They also used the FBI Joint Terrorism Task Force to prevent a strike. And they also have their own team that flies in at the first sign of an attempt at unionization with propaganda and threats of firing.
Musk can say " screw this " and move the entire operation out of California and into another State where the cost of doing business is much lower.
I don't know why he set up manufacturing in CA in the first place. If you have your pick of the whole country, you save a lot more on employees AND facilities by being anywhere else. I hear Detroit has a lot of space free right now.
It should be illegal for unions to require memberships and dues - its interference in a contract you have with your employer.
Which is why most union employer contracts are between the union and the employer directly. You can either work under that contract or not at all. At least in at-will employment states you can be fired for any cause. Not accepting the other contract is included in that.
However, if the unions disappeared, the laws would still be in place.
Given that our current President is trying to undo almost everything from the past 30 years of progress, these laws could easily be gone. You can't assume the future will always be at least as bright as it is now.
I'd be curious to know what is excessive? is it 5 hours per week? or 30 hours?
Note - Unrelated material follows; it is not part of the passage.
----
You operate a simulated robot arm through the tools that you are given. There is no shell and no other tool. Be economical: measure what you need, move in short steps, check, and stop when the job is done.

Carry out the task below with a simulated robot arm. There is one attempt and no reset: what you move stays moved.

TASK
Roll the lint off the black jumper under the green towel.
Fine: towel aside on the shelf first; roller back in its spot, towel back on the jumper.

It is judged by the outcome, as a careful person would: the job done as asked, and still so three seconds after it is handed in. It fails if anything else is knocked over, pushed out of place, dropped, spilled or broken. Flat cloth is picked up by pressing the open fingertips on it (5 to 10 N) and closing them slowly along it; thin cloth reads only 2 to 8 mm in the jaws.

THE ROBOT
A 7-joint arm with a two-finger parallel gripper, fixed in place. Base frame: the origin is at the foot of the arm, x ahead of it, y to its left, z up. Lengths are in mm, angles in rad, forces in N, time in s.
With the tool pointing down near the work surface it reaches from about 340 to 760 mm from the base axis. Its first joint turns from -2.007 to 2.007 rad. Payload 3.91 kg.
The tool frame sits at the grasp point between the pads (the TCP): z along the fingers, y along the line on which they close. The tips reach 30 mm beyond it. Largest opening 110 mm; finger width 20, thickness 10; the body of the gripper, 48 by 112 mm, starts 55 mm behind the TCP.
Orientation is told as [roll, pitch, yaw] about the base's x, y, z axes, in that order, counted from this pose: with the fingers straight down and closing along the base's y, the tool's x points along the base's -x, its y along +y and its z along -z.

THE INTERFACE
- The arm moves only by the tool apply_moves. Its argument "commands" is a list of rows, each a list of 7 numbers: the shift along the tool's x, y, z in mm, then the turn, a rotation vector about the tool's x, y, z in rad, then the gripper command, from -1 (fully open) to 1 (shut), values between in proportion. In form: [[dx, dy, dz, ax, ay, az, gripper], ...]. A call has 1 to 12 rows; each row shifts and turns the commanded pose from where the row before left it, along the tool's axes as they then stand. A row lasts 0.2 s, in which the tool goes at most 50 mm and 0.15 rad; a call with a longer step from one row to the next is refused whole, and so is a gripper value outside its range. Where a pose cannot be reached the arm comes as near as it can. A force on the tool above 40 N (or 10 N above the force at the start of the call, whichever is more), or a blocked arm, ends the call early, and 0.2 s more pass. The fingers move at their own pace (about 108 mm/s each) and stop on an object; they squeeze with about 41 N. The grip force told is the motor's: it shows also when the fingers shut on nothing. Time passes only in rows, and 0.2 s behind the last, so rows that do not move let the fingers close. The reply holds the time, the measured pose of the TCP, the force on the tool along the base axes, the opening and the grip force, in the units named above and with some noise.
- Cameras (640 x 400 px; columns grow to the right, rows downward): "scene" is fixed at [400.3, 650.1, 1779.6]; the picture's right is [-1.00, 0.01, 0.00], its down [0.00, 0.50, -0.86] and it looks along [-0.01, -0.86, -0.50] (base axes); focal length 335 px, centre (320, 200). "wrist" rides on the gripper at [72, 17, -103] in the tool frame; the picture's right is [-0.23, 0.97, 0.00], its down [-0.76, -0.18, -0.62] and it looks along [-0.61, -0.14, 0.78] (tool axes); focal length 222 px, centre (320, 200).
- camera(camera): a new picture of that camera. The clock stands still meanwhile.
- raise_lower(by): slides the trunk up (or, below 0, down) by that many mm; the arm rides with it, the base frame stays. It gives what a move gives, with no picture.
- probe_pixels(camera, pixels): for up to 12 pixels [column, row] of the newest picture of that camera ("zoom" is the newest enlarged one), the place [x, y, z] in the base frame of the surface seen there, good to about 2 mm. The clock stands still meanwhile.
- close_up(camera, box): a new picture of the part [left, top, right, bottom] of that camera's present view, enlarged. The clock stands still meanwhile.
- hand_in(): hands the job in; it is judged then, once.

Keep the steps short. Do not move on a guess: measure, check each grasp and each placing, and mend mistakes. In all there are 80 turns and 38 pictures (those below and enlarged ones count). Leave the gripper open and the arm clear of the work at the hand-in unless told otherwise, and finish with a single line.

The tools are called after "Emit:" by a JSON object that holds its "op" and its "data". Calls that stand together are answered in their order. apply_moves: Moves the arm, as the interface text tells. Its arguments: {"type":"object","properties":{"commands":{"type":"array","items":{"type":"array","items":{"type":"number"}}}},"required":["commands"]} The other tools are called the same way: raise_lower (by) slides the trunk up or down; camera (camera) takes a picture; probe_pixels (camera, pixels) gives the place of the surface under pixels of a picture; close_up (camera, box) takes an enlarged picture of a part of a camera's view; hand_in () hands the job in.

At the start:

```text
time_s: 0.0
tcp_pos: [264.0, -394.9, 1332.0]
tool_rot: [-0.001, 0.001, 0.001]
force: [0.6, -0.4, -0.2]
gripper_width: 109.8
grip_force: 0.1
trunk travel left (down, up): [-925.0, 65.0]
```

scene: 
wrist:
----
Is this on an ongoing basis? Or is it infrequent?
Probably at the point where you could just as easily have another employee, hourwise. And if there's a large number of employees doing mandatory overtime, that's several new jobs being suppressed.
That's true almost everywhere in the US. Unfortunately, the extra income afforded by a dual income household has long ago massively inflated prices on everything so that it's more or less required.
And as a result, living alone on minimum wage is very difficult and so is being a couple raising a child on a moderate income without either 1) losing half your household income, or 2) spending half your income on childcare.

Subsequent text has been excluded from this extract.